Page excerpt:
Analyse du personnage de Javert dans Les Misérables (1934) Javert, interprété par Charles Vanel dans l’adaptation cinématographique de Les Misérables (1934) réalisée par Raymond Bernard, est un personnage central du roman de Victor Hugo, adapté avec une grande fidélité dans ce film. En tant qu’antagoniste principal, Javert incarne la rigidité de la loi et l’obsession du devoir, en opposition à la quête de rédemption de Jean Valjean (Harry Baur). Cette analyse explore la caractérisation de Javert dans le film, son rôle narratif, son interprétation par Vanel, les thèmes qu’il incarne, et son impact dans le contexte de l’adaptation de 1934.
Caractérisation de Javert
Javert est un inspecteur de police inflexible, dévoué à la justice telle qu’il la conçoit : une application stricte et sans compromis de la loi. Dans le film, comme dans le roman, il est présenté comme un homme né dans les bas-fonds (fils d’une bohémienne et d’un criminel), mais qui a choisi l’ordre et l’autorité pour s’élever socialement. Cette origine, bien que moins explicitement développée dans le film que dans le roman, explique son zèle et son mépris pour les hors-la-loi comme Valjean.

Records supplied:
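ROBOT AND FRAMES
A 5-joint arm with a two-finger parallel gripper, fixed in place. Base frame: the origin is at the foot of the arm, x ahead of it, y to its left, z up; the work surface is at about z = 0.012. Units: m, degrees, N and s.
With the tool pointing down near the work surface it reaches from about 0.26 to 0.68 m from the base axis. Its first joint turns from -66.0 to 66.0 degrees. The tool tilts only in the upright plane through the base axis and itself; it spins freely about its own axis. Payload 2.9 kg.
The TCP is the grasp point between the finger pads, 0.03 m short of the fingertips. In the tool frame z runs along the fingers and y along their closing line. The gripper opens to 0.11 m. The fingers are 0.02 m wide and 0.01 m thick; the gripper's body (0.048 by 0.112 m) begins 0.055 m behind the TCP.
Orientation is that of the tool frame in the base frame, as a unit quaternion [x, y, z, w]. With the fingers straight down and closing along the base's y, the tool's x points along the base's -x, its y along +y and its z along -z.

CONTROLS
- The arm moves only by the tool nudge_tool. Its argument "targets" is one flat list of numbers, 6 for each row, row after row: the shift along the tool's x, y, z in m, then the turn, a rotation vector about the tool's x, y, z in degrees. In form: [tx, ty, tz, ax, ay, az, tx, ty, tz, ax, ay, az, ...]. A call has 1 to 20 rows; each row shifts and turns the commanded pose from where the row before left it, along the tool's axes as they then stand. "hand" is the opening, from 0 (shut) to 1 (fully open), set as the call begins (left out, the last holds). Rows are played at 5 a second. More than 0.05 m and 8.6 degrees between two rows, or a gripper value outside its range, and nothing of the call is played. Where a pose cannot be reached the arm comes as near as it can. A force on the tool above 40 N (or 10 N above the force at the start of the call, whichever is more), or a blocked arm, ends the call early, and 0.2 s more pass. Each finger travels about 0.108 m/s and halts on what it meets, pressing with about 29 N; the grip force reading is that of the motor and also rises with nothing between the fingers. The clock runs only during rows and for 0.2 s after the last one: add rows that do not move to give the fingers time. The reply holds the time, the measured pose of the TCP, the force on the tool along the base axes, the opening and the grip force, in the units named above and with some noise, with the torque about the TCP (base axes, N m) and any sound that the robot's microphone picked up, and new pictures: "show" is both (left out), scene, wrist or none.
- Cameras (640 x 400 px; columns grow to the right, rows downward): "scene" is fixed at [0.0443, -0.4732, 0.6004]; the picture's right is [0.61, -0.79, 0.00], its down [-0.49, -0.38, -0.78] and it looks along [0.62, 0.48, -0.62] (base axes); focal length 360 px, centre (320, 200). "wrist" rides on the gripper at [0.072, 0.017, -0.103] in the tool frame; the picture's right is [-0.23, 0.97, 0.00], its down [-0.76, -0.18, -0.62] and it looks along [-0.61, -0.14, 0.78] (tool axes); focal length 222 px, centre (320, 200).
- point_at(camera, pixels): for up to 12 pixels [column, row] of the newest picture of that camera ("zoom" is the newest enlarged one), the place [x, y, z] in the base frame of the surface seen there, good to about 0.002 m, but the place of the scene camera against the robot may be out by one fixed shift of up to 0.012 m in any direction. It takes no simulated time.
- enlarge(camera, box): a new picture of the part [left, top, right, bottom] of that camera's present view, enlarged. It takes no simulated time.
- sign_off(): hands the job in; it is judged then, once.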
==
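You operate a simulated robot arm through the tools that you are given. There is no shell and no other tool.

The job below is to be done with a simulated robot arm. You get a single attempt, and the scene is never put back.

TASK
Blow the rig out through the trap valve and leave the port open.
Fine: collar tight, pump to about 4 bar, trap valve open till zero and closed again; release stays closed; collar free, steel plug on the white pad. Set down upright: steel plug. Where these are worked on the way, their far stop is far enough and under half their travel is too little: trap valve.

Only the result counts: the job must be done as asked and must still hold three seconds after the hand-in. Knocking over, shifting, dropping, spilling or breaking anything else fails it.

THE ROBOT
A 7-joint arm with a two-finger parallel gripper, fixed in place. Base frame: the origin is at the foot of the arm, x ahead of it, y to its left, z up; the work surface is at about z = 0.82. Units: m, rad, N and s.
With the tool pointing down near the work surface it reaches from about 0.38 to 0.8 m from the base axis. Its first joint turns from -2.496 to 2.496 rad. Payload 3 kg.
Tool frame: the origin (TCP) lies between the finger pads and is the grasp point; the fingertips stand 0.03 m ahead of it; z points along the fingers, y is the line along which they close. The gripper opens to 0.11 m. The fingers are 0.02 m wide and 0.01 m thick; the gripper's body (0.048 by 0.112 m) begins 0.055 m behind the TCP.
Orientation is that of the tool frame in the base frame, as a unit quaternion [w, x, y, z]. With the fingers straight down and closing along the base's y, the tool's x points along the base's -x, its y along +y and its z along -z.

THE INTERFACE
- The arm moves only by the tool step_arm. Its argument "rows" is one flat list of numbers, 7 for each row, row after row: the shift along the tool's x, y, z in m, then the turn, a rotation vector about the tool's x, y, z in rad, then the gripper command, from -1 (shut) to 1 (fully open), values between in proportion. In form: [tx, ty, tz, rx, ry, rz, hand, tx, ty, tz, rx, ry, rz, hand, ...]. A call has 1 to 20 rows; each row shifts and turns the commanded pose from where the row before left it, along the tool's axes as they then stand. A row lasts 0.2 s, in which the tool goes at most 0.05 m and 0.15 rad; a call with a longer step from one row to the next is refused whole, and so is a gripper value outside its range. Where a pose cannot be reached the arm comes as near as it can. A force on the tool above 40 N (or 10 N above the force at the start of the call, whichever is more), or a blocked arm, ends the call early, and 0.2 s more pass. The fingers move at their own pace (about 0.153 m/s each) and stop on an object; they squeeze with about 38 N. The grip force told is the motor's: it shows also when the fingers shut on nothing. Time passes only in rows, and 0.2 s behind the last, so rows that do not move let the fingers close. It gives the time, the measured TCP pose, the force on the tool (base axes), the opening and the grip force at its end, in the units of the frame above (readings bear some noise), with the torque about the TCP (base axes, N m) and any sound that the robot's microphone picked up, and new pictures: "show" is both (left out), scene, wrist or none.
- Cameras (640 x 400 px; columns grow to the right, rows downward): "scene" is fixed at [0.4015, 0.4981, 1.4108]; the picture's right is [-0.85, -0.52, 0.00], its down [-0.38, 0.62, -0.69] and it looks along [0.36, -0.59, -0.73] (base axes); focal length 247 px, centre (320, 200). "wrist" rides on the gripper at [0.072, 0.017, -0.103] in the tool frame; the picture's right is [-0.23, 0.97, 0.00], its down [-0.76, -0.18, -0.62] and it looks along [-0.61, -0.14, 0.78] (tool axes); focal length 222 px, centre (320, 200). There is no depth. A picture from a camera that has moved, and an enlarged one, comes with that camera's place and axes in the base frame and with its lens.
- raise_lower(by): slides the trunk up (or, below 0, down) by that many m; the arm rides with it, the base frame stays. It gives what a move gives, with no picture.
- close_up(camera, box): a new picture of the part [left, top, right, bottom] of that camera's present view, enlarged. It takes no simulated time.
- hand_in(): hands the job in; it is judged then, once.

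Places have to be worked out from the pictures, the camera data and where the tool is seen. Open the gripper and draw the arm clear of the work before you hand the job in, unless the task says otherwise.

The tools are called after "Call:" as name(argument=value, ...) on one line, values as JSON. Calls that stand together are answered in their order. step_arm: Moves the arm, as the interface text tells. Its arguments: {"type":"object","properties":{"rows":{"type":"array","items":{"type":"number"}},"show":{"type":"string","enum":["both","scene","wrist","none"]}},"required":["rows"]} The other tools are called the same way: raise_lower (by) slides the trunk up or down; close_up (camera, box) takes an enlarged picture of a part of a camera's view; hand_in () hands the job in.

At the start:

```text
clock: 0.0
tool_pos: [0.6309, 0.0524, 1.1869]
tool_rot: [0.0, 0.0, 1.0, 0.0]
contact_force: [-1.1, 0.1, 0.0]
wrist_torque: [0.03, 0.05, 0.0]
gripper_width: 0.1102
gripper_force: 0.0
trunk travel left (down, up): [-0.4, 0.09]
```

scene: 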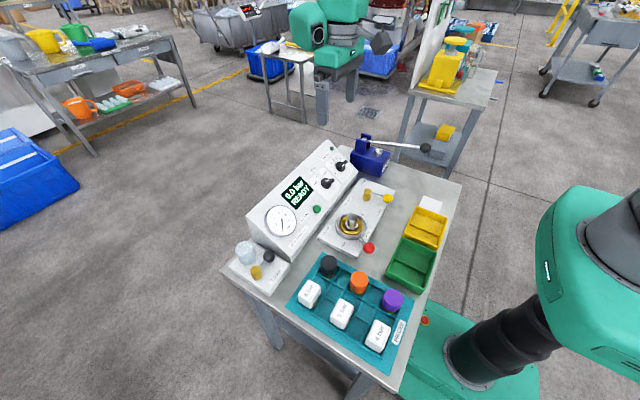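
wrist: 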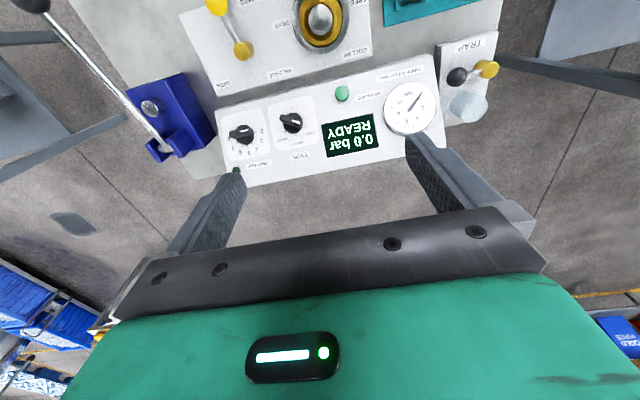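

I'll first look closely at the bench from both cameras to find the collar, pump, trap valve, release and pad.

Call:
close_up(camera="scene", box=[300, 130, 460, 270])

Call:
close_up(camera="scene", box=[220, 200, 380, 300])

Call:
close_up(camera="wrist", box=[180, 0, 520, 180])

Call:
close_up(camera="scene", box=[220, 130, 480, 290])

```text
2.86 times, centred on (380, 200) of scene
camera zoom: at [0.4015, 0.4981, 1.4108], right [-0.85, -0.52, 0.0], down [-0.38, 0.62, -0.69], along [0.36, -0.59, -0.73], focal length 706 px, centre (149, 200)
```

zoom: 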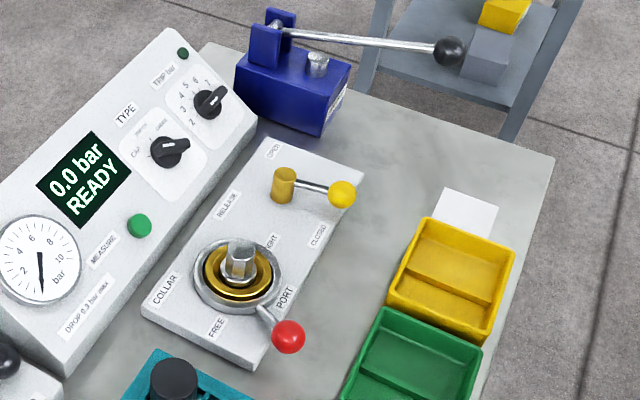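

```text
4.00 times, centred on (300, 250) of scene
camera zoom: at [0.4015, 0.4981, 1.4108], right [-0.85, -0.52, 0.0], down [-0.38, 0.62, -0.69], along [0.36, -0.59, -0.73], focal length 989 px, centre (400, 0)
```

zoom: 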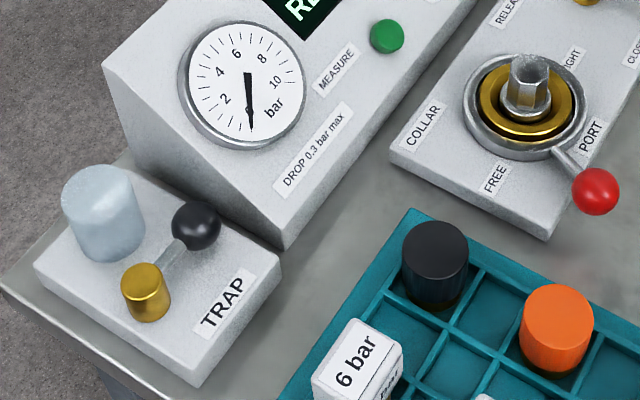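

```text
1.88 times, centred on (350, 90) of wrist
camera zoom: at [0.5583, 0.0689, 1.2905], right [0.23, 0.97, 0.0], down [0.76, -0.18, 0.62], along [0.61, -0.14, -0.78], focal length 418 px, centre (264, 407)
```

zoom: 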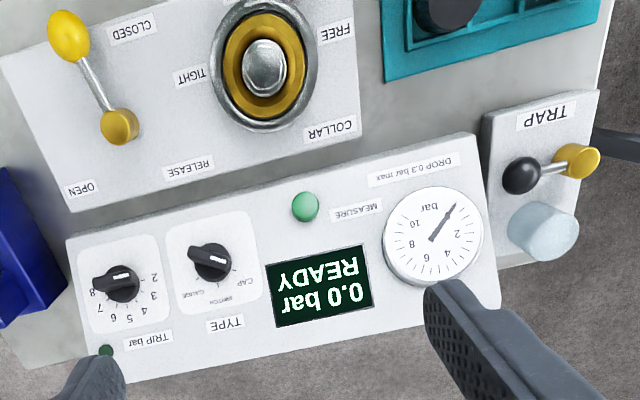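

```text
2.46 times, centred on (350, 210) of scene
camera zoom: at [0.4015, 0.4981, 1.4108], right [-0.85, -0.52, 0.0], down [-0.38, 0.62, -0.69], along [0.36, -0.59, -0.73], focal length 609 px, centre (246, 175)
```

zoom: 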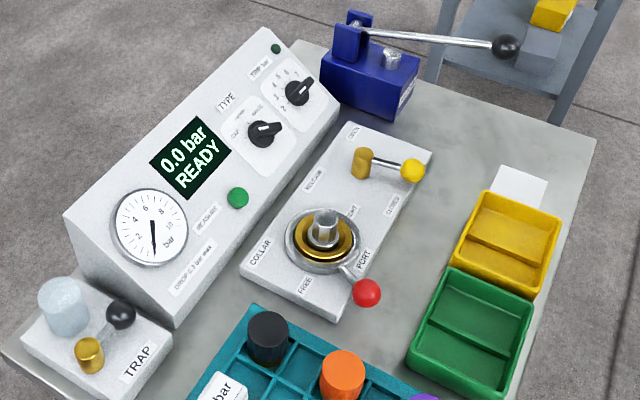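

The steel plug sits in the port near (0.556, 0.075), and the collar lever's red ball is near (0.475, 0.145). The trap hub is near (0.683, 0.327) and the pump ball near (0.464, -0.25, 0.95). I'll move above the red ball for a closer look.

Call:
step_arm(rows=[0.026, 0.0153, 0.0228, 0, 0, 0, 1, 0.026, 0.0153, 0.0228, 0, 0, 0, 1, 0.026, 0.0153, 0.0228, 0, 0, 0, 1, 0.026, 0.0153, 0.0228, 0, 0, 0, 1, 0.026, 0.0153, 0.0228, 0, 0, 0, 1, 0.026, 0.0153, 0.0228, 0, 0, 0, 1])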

Tasks:
- a) Go through the material above and output exactly the lines from the one containing "ROBOT AND FRAMES" through the one containing "The TCP is the". Leave out blank lines and number the others, starting at 1.
- b) Go on with the page excerpt that begins "Analyse du personnage" from its last line.

Responses per task:
- a)
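1. ROBOT AND FRAMES
2. A 5-joint arm with a two-finger parallel gripper, fixed in place. Base frame: the origin is at the foot of the arm, x ahead of it, y to its left, z up; the work surface is at about z = 0.012. Units: m, degrees, N and s.
3. With the tool pointing down near the work surface it reaches from about 0.26 to 0.68 m from the base axis. Its first joint turns from -66.0 to 66.0 degrees. The tool tilts only in the upright plane through the base axis and itself; it spins freely about its own axis. Payload 2.9 kg.
4. The TCP is the grasp point between the finger pads, 0.03 m short of the fingertips. In the tool frame z runs along the fingers and y along their closing line. The gripper opens to 0.11 m. The fingers are 0.02 m wide and 0.01 m thick; the gripper's body (0.048 by 0.112 m) begins 0.055 m behind the TCP.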

- b)
- Psychologie : Javert est un homme de principes rigides, pour qui la loi est une vérité absolue. Il voit le monde en noir et blanc : les criminels sont irrécupérables, et tout écart mérite une punition. Sa traque obsessionnelle de Valjean, qu’il pourchasse pendant des années pour une violation de liberté conditionnelle, révèle une personnalité monolithique, incapable de pardon ou de nuance.
- Évolution : Contrairement à Valjean, qui se transforme à travers la compassion, Javert reste statique jusqu’à sa crise finale. Sa confrontation avec sa propre morale, lorsqu’il réalise que Valjean, un « criminel », est capable de bonté, précipite sa chute tragique.
Rôle narratif
Javert sert de contrepoint dramatique à Jean Valjean, incarnant l’antithèse de la rédemption et de l’humanité. Dans le film, il apparaît dans les trois parties
(Tempête sous un crâne, Les Thénardier, Liberté, liberté chérie), structurant le récit par sa traque incessante :
- Dans Tempête sous un crâne : Javert est le gardien du bagne de Toulon, où il rencontre Valjean pour la première fois. Sa froide autorité établit immédiatement son rôle de figure oppressive. Plus tard, à Montreuil-sur-Mer, il suspecte que le maire Madeleine est Valjean, amorçant leur conflit central.
- Dans Les Thénardier : Javert poursuit Valjean à Paris, où il traque également Cosette et Marius. Ses interventions, comme l’arrestation de Fantine, soulignent son aveuglement moral, incapable de voir la misère derrière les actes.
- Dans Liberté, liberté chérie : Lors des barricades de 1832, Javert est capturé par les révolutionnaires, et Valjean, en lui sauvant la vie, ébranle ses certitudes. Cette clémence, inconcevable pour Javert, mène à son suicide dans la Seine, un moment clé du film. Javert est donc un moteur narratif, poussant Valjean à fuir et à se confronter à ses choix moraux, tout en représentant un système judiciaire rigide qui contraste avec les idéaux humanistes de Hugo.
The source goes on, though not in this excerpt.